The first hearing in what could be the most consequential abortion case since the overturning of Roe v. Wade is set for this Wednesday, March 15.

The Alliance for Hippocratic Medicine (AHM), along with several other medical organizations and doctors, is suing the Federal Drug Administration for its approval and expansion of the abortion drug mifepristone.

On Jan. 3, the FDA changed its policy to allow pharmacies, such as CVS and Walgreens, to sell mifepristone. Previously, the FDA only allowed certified doctors, clinics, and some mail-order pharmacies to dispense the drug. After the FDA’s policy change, any patient with a prescription can obtain mifepristone from her local retail pharmacy.
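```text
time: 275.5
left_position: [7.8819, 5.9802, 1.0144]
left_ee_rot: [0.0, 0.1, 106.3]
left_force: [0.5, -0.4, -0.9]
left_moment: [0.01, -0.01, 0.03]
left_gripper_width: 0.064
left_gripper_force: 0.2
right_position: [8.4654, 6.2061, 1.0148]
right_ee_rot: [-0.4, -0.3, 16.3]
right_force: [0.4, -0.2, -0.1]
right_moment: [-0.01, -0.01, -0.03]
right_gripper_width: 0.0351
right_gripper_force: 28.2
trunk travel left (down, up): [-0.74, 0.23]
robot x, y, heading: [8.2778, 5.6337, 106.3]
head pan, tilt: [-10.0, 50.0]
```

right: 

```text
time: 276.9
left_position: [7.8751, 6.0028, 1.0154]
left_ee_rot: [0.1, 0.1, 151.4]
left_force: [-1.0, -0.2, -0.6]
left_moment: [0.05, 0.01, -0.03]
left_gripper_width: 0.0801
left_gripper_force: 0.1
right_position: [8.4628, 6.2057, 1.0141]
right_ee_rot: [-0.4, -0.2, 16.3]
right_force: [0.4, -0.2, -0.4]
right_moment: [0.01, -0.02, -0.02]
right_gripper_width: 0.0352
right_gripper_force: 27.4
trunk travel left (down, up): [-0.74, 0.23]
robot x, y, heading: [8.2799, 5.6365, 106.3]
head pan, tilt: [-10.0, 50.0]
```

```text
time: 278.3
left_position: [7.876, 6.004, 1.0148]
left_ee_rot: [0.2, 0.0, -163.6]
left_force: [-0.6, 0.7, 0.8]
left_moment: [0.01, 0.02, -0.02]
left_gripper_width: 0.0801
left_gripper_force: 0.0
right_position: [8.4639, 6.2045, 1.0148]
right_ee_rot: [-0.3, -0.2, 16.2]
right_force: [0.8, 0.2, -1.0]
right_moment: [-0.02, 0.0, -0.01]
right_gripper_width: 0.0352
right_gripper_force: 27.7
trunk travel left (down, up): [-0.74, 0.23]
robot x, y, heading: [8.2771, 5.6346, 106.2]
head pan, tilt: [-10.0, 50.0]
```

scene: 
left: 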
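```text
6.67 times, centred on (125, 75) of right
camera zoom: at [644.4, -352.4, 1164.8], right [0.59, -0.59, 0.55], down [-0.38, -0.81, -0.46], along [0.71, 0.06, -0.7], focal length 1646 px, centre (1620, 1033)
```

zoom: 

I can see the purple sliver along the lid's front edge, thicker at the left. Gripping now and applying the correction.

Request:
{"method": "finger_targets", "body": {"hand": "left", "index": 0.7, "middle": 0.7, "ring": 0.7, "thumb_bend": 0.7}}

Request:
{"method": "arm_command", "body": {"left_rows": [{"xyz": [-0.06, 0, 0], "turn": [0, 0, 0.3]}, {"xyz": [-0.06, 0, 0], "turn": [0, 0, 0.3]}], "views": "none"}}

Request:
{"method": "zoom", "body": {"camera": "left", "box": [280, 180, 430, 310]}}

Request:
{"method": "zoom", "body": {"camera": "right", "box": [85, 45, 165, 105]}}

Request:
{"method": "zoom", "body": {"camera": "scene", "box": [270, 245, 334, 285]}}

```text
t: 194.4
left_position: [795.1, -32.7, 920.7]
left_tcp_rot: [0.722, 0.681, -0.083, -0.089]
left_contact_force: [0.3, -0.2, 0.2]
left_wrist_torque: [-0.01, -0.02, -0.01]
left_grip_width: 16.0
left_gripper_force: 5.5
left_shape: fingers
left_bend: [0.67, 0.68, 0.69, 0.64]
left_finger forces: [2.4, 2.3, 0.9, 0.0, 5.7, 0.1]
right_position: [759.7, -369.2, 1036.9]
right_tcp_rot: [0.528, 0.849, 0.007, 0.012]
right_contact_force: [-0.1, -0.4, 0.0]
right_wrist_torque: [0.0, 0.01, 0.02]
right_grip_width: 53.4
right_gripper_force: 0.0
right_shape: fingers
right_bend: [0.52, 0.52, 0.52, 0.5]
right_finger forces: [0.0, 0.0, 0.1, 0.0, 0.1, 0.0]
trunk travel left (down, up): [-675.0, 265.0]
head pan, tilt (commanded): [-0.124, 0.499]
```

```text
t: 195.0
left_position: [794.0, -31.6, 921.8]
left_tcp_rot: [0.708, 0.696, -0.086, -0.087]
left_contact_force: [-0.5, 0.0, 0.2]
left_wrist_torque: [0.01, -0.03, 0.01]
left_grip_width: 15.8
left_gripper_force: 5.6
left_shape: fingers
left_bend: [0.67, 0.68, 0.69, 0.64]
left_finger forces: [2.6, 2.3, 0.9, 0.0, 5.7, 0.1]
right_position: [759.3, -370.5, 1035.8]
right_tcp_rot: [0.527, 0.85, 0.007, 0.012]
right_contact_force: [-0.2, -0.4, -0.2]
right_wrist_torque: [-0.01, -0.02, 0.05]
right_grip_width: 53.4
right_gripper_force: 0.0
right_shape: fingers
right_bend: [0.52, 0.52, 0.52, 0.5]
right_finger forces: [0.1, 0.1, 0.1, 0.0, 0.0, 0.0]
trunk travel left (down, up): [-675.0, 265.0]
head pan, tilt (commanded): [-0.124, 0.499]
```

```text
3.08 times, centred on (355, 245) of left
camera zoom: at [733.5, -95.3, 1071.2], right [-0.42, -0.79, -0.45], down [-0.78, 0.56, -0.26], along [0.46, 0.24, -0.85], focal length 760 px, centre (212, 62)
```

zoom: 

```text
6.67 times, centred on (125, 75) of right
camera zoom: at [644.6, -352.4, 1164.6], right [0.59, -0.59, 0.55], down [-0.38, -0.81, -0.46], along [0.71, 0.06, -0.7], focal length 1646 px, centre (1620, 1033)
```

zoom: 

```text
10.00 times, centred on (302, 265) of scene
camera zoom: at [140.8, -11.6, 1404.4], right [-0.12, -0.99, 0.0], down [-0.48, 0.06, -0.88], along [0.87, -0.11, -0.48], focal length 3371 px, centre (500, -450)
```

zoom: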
Represented by the Alliance Defending Freedom (ADF), AHM is alleging that the FDA has been recklessly endangering women and young girls for decades by ignoring its own research and testing standards and continuing to expand its mifepristone approval. 

The case is being heard by U.S. Judge Matthew Kacsmaryk for the Northern District of Texas, a Trump appointee. 

The Wednesday court date was announced to lawyers involved with the case on Friday. 

Kacsmaryk reportedly planned to not announce the hearing date to the public until Tuesday evening and urged attorneys to not disclose the information to avoid any disruptions to the proceedings. 

According to the New York Times, Kacsmaryk said that court staff have “faced security issues, including death threats.” 

A high-stakes case, if Kacsmaryk rules against the FDA, the administration could be forced to rescind its approval of the drug, bringing its legal distribution to a halt across the country, even in states where abortion remains legal.

Mifepristone is the first of two drugs used in chemical abortions, which account for 53% of all abortions in the country, according to the Guttmacher Institute

The drug works by cutting off nutrients necessary for a fetus to continue developing. A second drug, misoprostol, is then ingested 24 to 48 hours later and induces contractions that expel the dead unborn child.

Mifepristone was first approved in 2000 and is commonly used throughout the country today.

“The abortion industry loves the chemical abortion regimen because it has such low overhead costs; the mother is the abortionist. The supplier of the lethal chemicals still gets paid, but the mother ingests the pills, expels the baby, and disposes of the body on her own,” California Right to Life director Mary Rose Short told CNA.

According to Short, “the abortion pill regimen [in California] is considered such a basic staple that the Democratic Legislature mandated that all state universities provide abortions in their campus health centers.” 

ADF argues that the FDA never conducted thorough tests on mifepristone’s effect on minors, directly harming young girls across the nation who use the drug to this day. 

Dr. Ingrid Skop, an OB-GYN and director of medical affairs at the Charlotte Lozier Institute, told CNA in February that “chemical abortion pills are far more dangerous than surgical abortion. They are far more dangerous than the abortion industry has told the American public.”